Source : L’Education nationale en chiffres, Depp 2017.

 

L’école à 2 ans ? Des « pour » et des « contre »…

Si l’école devient obligatoire à 3 ans, peu de choses sont encore précisées concernant l’école à 2 ans. L’accueil scolaire de ces petits continuera à se faire au cas par cas… et à opposer deux clans ! « Notre département est très actif dans la scolarisation des enfants de moins de trois ans, assure Laurent Pinel, IEN de l’Aisne. Il y a un encadrement renforcé, des classes allégées en effectif et des Atsem à temps complet. Sur les 18 000 enfants scolarisés en maternelle que compte notre département, plus de 800 d’entre eux ont moins de 3 ans.

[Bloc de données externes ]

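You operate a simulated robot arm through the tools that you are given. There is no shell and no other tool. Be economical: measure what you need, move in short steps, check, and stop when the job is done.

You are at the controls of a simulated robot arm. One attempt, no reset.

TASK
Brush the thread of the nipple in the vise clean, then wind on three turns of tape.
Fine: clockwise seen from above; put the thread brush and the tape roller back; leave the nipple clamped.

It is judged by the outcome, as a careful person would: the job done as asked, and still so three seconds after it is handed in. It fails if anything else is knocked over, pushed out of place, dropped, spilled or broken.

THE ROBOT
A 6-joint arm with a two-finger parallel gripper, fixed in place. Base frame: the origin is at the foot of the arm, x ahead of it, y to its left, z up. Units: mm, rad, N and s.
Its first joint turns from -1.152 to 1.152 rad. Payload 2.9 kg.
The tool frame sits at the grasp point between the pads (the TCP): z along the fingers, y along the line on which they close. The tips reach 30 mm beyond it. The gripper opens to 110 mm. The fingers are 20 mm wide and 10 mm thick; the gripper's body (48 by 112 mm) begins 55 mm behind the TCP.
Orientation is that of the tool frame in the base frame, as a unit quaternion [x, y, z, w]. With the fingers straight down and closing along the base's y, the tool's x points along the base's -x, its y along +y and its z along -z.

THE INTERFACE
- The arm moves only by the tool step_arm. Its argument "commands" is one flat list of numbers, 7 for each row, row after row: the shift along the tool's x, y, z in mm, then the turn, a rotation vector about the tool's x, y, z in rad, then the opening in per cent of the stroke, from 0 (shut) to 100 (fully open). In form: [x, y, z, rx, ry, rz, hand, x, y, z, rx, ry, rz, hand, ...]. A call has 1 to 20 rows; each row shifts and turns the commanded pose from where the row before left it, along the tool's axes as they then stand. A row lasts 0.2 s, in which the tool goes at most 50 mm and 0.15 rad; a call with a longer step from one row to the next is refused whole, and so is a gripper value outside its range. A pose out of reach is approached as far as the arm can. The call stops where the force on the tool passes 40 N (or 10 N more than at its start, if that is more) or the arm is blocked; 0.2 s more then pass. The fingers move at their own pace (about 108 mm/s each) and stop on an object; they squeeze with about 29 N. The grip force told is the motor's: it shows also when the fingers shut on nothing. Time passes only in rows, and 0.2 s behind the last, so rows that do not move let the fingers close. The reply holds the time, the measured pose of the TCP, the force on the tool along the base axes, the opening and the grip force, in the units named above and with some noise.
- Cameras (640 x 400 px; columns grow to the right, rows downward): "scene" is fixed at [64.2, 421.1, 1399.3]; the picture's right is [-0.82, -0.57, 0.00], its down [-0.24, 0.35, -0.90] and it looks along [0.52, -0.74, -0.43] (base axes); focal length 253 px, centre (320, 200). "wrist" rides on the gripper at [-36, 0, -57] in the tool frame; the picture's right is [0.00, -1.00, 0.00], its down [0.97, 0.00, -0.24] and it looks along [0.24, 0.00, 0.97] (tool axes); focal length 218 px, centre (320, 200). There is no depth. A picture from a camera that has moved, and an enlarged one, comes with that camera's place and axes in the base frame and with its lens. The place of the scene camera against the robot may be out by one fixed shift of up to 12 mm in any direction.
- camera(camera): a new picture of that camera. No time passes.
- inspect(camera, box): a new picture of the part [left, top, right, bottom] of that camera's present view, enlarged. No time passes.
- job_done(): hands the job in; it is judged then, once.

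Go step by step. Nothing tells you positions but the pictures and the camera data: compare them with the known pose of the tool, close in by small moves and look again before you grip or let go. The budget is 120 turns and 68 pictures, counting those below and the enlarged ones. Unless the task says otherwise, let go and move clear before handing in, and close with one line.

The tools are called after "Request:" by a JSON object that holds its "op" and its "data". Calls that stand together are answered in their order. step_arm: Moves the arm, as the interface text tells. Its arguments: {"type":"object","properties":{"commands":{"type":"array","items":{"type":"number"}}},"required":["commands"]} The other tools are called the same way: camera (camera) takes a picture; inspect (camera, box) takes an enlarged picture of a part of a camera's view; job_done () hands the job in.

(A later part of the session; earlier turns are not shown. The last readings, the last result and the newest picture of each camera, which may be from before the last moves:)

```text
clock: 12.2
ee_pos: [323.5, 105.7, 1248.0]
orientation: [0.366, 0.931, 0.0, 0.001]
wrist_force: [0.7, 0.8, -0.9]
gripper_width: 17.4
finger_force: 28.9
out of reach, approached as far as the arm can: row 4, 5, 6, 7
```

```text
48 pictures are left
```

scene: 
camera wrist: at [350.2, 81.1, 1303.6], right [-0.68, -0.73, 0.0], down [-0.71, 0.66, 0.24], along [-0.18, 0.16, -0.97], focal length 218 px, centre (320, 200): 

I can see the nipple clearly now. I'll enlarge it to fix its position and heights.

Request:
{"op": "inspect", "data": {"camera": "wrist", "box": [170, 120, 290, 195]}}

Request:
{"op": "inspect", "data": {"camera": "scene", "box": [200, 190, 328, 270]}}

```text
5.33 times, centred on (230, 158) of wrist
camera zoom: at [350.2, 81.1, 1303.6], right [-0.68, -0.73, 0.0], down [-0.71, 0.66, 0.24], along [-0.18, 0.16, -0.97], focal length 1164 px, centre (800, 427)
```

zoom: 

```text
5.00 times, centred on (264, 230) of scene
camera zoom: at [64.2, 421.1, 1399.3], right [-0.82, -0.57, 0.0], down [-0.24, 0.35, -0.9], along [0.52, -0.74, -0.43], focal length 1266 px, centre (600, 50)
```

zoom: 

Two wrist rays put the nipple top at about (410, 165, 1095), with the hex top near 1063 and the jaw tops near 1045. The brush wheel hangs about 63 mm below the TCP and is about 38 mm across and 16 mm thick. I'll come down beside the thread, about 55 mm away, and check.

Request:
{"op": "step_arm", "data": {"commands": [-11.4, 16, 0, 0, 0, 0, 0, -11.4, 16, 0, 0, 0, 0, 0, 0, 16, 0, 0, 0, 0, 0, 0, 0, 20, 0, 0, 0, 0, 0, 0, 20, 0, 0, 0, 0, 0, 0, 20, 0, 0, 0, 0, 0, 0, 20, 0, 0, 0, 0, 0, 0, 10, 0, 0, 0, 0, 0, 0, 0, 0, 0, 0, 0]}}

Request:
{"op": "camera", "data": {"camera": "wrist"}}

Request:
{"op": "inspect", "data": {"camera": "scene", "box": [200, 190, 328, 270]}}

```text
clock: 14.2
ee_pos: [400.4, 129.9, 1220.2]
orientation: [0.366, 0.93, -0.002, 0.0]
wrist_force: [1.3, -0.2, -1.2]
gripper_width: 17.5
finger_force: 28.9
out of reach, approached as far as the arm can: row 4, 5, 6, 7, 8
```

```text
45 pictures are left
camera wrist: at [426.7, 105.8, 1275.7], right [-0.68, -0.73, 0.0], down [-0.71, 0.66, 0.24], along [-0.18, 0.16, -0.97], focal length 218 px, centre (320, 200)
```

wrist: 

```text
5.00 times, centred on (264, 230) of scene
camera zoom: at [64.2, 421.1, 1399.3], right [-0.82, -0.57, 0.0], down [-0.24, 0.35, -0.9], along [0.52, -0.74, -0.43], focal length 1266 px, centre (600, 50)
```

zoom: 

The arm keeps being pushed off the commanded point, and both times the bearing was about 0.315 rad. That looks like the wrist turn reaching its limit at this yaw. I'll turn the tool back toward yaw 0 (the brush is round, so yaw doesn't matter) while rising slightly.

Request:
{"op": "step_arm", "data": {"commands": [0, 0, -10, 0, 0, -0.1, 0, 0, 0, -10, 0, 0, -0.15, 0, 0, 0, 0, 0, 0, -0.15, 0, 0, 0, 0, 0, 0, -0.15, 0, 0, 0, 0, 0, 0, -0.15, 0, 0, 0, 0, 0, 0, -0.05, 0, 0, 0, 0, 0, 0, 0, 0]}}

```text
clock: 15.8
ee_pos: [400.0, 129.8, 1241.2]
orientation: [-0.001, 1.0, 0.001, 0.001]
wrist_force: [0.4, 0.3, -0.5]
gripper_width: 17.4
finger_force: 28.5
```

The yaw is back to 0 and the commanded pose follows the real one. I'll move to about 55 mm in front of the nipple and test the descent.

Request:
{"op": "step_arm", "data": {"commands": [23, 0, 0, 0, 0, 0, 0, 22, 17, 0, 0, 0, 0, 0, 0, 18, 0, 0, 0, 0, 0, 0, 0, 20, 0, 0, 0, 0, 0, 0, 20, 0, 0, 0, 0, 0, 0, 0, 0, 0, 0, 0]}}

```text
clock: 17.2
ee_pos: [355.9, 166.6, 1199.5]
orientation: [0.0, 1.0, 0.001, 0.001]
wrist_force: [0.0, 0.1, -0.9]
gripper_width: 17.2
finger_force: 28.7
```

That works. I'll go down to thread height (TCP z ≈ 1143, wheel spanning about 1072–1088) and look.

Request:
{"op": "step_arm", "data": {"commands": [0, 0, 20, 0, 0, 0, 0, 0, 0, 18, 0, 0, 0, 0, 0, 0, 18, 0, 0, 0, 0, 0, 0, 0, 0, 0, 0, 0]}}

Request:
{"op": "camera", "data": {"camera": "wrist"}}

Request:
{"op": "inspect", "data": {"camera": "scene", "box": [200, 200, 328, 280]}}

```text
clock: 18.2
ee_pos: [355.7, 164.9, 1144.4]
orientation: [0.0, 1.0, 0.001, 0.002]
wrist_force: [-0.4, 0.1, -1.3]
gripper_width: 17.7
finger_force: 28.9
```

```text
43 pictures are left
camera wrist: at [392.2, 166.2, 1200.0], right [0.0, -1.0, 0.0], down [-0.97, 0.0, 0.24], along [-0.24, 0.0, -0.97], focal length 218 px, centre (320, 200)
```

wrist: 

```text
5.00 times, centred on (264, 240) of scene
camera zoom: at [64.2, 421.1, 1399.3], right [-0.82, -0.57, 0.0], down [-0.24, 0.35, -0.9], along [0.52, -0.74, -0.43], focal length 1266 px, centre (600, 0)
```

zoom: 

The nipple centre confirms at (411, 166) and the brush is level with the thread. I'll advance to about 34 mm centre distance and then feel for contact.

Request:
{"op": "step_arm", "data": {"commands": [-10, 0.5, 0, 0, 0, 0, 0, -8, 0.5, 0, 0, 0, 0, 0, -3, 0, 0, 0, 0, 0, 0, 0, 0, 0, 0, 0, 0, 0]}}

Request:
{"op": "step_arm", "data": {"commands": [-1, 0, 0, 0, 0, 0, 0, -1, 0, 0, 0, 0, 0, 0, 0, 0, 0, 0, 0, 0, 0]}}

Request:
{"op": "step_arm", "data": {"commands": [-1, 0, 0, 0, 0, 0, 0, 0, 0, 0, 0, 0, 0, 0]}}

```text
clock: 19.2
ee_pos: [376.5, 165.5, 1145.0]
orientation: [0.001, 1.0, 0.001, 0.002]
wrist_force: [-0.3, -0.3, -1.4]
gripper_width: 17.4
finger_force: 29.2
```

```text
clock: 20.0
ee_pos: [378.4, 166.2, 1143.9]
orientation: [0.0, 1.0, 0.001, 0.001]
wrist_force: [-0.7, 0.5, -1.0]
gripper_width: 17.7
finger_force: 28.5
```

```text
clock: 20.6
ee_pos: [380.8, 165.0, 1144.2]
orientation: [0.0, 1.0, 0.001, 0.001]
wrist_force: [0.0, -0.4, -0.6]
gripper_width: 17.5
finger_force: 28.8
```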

Il suffit de prendre en compte leurs besoins particuliers. »

Du côté des détracteurs de l’école à 2 ans, Boris Cyrulnik tient à souligner la trop grande fragilité de certains enfants à cet âge-là : « A 3 ans, les enfants parlent et, la plupart du temps, sont propres. Ce n’est pas le cas à 2 ans : si pour certains, la maternelle améliore en effet leur langage, pour d’autres elle peut être vécue comme un petit syndrome psychosomatique. »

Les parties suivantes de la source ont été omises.